A few months ago, one of them (I’ll call him Bill) came in describing what most CEOs eventually describe. His team wasn’t stepping up. They waited to be told what to do. They checked in instead of deciding. Capable, experienced people who somehow couldn’t seem to operate without him in the loop.

He’d been working on succession for two years. The plan was solid. The problem was his people weren’t developing into it.

People suck,” he said, with the tired directness of someone who has genuinely tried everything. “If my business just didn’t need people, I’d have so much more fun.

Everyone laughed. Because everyone in the room has felt exactly that.

We spent the next hour working through it. About halfway through, I asked him to describe how he typically handled it when one of his team members struggled with a decision.

He explained that he’d step in to help them think it through, mostly by explaining what they needed to do. He knew their limitations, so he knew what he needed to do to help them. He was, after all, the one ultimately responsible for the outcome.

How long have you been operating this way?” I asked.

He thought about it. “Years, I guess.

And in that time, how much have they developed?

The room went quiet.

Bill was experiencing what most leaders face when they talk about people not stepping up. It looks like a capability problem. Or a motivation problem. It isn’t. It’s actually a development problem. They are not stepping up, because the leader keeps stepping in.

From real experience, Bill believed that his people needed him close to the decisions. That belief was acting like a tuning fork emitting a frequency. The message was clear: I will help solve your problems. And his people were resonating with it perfectly, waiting, checking in, deferring, and giving him exactly the evidence to reinforce his belief. The loop was invisible to him because he was inside it.

This is not unique to Bill. Most leaders are taught that their job is to help their people succeed, so it feels right to step in, clarify, and solve. And that instinct is precisely what prevents development from happening.

Most leaders don’t recognize that their organization behaves in response to what the leader believes—their unconscious Context. Like a tuning fork that influences everything in the room to vibrate with its frequency, people in organizations operate the same way. They behave in accordance with the tone emanating from the leader, not because of how they were instructed or what they agreed to. The leader’s Context, the mostly unconscious set of beliefs driving their actions, is the frequency the organization resonates with.

Here’s what made this more than a daily frustration for Bill: his succession plan required people who could operate without him, yet his Context was training them to need him. Without knowing it, he was building an organization that couldn’t function without him. Not because his people lacked capability, but because he was unconsciously preventing them from developing it.

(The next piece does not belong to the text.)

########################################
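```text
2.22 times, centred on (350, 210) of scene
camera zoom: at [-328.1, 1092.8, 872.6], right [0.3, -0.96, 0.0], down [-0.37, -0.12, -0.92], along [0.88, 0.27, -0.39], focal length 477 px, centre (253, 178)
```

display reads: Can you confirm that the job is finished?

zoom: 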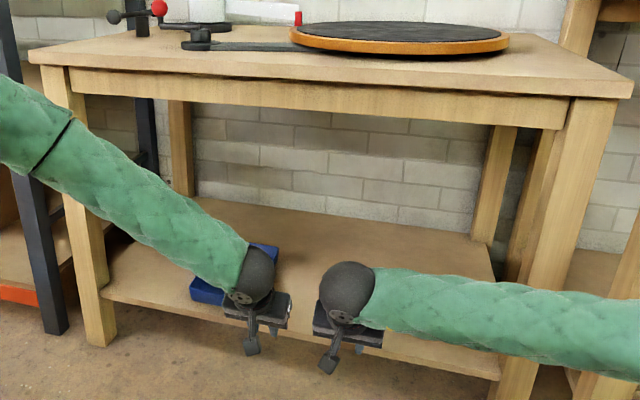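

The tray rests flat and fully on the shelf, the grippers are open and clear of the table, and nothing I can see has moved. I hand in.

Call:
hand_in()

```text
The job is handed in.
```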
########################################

Toward the end of the conversation, Bill stopped mid-sentence.

I can see,” he said slowly, “where this is a downward spiral caused by me as a leader. Because I’m not creating the environment, the context, in which they can perform.

A pause.

I probably wouldn’t want to work for myself.

That’s the moment. Not the intellectual understanding that leadership shapes culture. Most CEOs know that. The actual felt recognition that the pattern they are most frustrated by is one they are running, every day, without seeing it.

The question isn’t how to fix the people. The question Bill sat with—and the one worth sitting with if any of this feels familiar—is a different one entirely.

It’s not: how do I get my people to perform?

But: how do I lead in a way that develops them into the people the organization needs them to become?

This shift doesn’t require a new system. It requires recognizing the frequency you’re running and honestly asking if it’s producing the organization you actually want.